Exercise details
Using the records that appear below, write out exactly the lines from the one with "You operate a" through the one with "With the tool", keeping both end lines. Put each line that is not blank into a JSON list as a string.

(Records from a dataset)
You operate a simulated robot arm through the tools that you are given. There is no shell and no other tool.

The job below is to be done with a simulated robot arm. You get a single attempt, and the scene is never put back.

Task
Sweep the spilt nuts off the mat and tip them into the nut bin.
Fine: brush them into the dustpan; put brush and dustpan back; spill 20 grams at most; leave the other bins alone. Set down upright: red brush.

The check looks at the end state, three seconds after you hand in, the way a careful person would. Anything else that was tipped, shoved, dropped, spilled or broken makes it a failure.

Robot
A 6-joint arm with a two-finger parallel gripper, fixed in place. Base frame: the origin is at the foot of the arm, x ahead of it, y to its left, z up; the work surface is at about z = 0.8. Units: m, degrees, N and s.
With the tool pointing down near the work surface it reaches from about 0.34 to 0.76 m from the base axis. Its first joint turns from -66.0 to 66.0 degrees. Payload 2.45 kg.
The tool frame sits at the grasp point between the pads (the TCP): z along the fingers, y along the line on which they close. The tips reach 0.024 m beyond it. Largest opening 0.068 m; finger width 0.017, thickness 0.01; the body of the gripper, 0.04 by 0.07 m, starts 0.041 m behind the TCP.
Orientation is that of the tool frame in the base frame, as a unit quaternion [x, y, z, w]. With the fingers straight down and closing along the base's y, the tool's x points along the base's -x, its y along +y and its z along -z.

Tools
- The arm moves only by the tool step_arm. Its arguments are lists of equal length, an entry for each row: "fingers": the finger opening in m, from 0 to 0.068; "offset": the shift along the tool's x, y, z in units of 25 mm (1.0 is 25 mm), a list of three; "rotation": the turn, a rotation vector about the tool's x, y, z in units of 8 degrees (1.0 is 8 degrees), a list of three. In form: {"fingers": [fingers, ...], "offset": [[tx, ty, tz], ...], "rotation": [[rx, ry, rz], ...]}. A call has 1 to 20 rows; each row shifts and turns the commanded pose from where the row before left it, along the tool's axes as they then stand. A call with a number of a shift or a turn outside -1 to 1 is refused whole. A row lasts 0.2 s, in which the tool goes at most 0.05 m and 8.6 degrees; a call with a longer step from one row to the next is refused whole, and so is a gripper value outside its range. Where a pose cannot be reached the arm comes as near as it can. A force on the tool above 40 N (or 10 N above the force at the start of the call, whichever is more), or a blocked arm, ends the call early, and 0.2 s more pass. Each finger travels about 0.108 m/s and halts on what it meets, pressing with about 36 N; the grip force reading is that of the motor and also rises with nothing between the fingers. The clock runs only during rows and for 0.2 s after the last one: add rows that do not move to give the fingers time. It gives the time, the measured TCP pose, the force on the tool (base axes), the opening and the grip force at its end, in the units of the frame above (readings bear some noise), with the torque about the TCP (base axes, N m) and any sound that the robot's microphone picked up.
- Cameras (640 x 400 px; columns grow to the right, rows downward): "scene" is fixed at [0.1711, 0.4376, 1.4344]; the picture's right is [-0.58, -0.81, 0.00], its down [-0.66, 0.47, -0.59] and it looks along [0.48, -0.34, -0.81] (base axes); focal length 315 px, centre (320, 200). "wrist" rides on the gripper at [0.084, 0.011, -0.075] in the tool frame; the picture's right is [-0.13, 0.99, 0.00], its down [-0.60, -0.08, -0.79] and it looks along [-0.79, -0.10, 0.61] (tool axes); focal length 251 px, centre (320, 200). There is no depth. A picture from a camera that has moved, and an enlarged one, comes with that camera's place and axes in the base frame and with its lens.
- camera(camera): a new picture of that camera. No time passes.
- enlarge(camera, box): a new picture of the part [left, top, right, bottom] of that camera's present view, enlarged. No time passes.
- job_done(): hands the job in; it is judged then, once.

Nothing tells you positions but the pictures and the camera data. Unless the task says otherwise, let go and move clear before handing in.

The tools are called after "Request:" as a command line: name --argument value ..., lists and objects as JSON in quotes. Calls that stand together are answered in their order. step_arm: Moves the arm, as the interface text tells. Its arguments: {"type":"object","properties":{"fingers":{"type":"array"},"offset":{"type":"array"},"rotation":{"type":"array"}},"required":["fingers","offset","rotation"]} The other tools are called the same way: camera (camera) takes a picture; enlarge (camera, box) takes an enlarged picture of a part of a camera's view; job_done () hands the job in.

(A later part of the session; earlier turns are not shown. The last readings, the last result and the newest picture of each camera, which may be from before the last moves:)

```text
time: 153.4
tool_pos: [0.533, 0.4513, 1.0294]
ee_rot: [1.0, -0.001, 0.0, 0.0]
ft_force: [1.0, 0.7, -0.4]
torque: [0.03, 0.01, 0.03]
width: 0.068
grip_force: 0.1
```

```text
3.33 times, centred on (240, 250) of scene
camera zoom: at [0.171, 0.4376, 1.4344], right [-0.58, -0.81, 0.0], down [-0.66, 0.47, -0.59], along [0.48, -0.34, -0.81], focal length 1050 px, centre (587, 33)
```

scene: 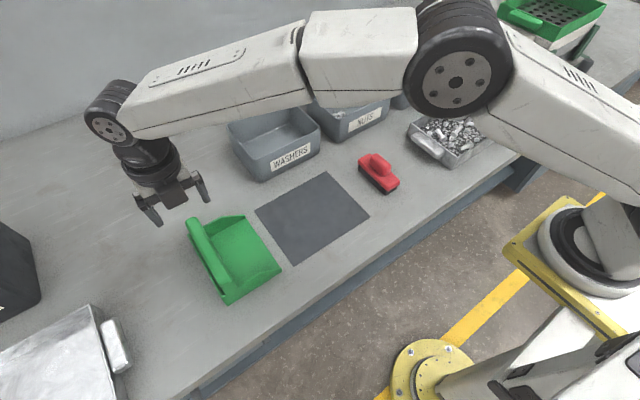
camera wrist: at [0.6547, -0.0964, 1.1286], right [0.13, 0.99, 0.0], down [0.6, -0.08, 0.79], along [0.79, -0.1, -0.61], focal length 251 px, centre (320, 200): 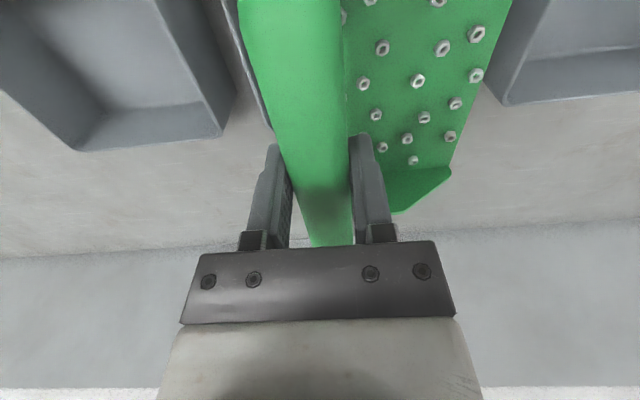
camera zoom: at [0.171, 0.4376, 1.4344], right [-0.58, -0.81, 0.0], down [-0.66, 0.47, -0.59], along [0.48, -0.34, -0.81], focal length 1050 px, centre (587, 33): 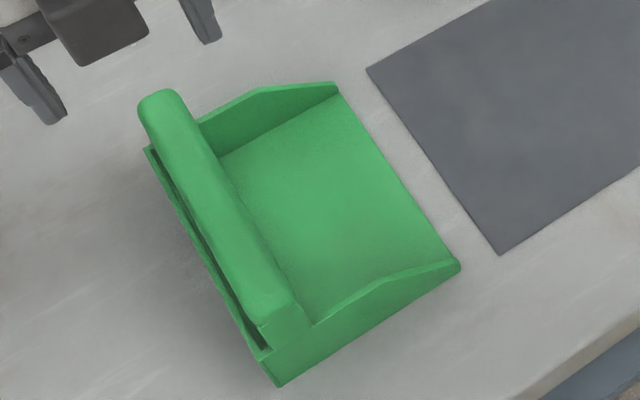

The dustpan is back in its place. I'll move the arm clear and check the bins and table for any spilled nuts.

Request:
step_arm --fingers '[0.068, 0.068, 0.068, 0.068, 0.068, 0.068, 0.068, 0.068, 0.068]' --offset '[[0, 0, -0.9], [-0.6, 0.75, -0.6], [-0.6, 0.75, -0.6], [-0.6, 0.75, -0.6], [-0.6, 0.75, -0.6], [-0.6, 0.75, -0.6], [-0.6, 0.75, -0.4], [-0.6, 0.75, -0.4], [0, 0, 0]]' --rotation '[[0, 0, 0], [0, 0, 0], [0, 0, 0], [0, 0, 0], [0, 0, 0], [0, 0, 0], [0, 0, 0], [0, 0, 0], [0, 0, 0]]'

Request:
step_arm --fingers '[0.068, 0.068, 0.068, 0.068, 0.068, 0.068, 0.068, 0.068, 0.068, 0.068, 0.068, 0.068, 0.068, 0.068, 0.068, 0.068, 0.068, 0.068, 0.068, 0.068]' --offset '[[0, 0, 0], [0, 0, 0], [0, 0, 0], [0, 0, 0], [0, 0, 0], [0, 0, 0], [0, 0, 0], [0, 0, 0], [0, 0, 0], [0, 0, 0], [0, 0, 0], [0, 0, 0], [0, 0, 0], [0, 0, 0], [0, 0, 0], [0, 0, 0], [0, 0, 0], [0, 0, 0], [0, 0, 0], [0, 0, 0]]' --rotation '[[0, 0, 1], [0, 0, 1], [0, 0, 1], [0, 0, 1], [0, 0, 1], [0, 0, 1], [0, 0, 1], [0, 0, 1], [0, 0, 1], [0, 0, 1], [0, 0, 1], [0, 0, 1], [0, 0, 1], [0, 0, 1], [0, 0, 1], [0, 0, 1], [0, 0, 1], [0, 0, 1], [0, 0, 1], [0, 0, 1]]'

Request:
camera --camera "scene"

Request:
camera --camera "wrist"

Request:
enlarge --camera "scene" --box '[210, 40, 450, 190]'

...

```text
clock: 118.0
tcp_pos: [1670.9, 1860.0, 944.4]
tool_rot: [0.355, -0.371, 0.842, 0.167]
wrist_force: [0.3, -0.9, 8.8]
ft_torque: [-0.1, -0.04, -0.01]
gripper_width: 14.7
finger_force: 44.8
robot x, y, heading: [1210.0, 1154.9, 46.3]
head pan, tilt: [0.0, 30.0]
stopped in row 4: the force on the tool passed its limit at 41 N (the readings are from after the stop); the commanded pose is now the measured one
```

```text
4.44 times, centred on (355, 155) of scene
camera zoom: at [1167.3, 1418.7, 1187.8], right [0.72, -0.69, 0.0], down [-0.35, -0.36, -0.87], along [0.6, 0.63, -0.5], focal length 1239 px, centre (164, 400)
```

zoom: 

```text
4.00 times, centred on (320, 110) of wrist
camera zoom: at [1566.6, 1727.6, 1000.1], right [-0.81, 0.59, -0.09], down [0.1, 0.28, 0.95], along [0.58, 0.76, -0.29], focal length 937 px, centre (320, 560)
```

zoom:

Full answer
[
  "You operate a simulated robot arm through the tools that you are given. There is no shell and no other tool.",
  "The job below is to be done with a simulated robot arm. You get a single attempt, and the scene is never put back.",
  "Task",
  "Sweep the spilt nuts off the mat and tip them into the nut bin.",
  "Fine: brush them into the dustpan; put brush and dustpan back; spill 20 grams at most; leave the other bins alone. Set down upright: red brush.",
  "The check looks at the end state, three seconds after you hand in, the way a careful person would. Anything else that was tipped, shoved, dropped, spilled or broken makes it a failure.",
  "Robot",
  "A 6-joint arm with a two-finger parallel gripper, fixed in place. Base frame: the origin is at the foot of the arm, x ahead of it, y to its left, z up; the work surface is at about z = 0.8. Units: m, degrees, N and s.",
  "With the tool pointing down near the work surface it reaches from about 0.34 to 0.76 m from the base axis. Its first joint turns from -66.0 to 66.0 degrees. Payload 2.45 kg."
]